20.5. If in unlikely event that the costs of supplying the Goods increases between taking your order and the delivery date, we will notify you as soon as possible and we will agree the new price with you. If the new price is not acceptable you will be entitled to cancel the order for such Goods. 

 

20.6. From time to time it may not be possible to supply the Goods you have ordered. If this occurs, we shall offer you items of an equivalent quality, type, age and price to those we are unable to provide, where possible. You will be entitled to accept the equivalent item, choose another alternative or cancel that part of the order.

 

20.7. The risk in the Goods will pass to you once the Goods are delivered to the Site and you should ensure you have appropriate insurance cover in place. 

 

20.8. Until we have received payment in full for the Goods supplied, the property in the Goods shall remain with us and you shall allow us to enter the location where Goods are held to take repossession of Goods.

 

20.9. If, at time of delivery, any of the Goods have any defect or damage, please contact us immediately.

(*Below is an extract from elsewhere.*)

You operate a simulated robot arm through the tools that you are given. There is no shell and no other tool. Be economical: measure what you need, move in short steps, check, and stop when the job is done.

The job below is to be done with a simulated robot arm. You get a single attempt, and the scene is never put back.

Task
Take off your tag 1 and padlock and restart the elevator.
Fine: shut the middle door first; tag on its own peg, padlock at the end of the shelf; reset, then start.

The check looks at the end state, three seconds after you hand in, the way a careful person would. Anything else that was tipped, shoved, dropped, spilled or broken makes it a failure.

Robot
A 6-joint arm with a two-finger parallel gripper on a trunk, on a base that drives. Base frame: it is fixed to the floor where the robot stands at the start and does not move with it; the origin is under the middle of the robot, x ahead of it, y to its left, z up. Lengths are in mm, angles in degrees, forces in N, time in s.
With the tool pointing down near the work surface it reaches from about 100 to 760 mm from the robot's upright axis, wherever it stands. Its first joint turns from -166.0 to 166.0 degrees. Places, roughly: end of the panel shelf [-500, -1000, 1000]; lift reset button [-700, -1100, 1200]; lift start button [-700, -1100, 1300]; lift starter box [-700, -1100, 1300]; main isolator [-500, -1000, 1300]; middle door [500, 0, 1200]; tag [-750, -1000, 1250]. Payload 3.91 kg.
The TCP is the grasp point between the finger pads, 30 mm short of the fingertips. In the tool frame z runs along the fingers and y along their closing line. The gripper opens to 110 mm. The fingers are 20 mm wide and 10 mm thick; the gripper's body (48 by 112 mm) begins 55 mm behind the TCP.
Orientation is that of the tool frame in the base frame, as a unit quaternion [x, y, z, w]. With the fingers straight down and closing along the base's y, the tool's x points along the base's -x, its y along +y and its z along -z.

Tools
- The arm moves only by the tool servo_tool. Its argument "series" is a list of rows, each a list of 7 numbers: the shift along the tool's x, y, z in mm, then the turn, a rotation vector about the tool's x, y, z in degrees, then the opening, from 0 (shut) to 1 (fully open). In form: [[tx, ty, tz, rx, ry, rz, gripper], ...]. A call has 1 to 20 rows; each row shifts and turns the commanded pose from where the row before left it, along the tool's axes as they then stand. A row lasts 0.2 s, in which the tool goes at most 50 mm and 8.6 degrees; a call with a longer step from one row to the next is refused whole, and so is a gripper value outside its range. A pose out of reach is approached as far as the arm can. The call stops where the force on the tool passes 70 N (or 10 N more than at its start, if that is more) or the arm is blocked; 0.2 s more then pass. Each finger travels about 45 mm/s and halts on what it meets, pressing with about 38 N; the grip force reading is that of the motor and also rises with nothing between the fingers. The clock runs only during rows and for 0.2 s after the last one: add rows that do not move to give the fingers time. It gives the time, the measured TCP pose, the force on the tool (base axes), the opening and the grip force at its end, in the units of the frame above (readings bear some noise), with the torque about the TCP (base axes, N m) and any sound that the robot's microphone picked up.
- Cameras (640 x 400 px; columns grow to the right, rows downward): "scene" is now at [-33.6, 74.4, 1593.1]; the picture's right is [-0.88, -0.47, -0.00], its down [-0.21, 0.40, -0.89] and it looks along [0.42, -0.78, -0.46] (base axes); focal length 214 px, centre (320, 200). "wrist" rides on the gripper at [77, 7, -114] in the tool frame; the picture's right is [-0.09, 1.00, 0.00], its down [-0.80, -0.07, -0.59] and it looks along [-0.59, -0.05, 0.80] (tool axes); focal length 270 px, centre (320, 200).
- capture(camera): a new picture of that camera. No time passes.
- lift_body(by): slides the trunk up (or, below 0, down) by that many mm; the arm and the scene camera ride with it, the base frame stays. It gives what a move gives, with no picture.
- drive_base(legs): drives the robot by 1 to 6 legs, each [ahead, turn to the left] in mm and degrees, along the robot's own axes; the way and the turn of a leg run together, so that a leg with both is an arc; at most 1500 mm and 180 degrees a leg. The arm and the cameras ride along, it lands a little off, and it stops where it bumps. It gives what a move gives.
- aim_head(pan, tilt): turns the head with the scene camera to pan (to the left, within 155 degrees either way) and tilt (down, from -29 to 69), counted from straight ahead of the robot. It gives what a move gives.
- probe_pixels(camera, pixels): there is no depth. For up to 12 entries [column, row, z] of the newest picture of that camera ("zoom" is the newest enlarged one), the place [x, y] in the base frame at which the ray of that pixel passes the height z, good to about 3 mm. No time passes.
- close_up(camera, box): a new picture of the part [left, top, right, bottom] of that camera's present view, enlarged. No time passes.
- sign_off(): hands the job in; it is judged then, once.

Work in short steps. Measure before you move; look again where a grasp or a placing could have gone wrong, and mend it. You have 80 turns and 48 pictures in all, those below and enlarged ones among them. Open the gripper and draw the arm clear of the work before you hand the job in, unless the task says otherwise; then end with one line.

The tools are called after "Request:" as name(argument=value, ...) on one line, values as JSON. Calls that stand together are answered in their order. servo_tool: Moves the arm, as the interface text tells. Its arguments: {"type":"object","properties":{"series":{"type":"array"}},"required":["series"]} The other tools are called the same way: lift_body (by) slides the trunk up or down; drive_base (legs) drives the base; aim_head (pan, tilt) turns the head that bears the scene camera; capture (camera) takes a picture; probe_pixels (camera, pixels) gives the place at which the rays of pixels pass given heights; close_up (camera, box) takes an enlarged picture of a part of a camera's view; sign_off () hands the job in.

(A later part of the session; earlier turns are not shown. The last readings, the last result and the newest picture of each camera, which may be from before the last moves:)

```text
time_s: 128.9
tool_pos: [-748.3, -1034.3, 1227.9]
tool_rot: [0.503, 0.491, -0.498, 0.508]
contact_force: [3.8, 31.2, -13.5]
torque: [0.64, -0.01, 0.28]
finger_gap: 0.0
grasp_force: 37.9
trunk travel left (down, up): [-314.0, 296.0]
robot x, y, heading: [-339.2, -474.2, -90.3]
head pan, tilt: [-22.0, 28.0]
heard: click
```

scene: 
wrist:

We shall either repair or replace any Goods by similar goods or plants of similar age and quality appropriate to the season in which they are replaced. We can not accept responsibility for plants dying or becoming damaged due to neglect or use of inappropriate watering, fertilization or soil conditions by you or at your property after delivering to you. In the event that you do not advise us of any defect or damage to the Goods within seven days after delivery, you shall be deemed to have accepted the Goods.

 

20.10 If you terminate the contract in accordance with clause 11.3 above, you remain responsible for either (i) the cancellation costs for the Goods we incur with our supplier or (ii) full payment of any Goods that were ordered prior to termination of the contract, whichever shall be lesser.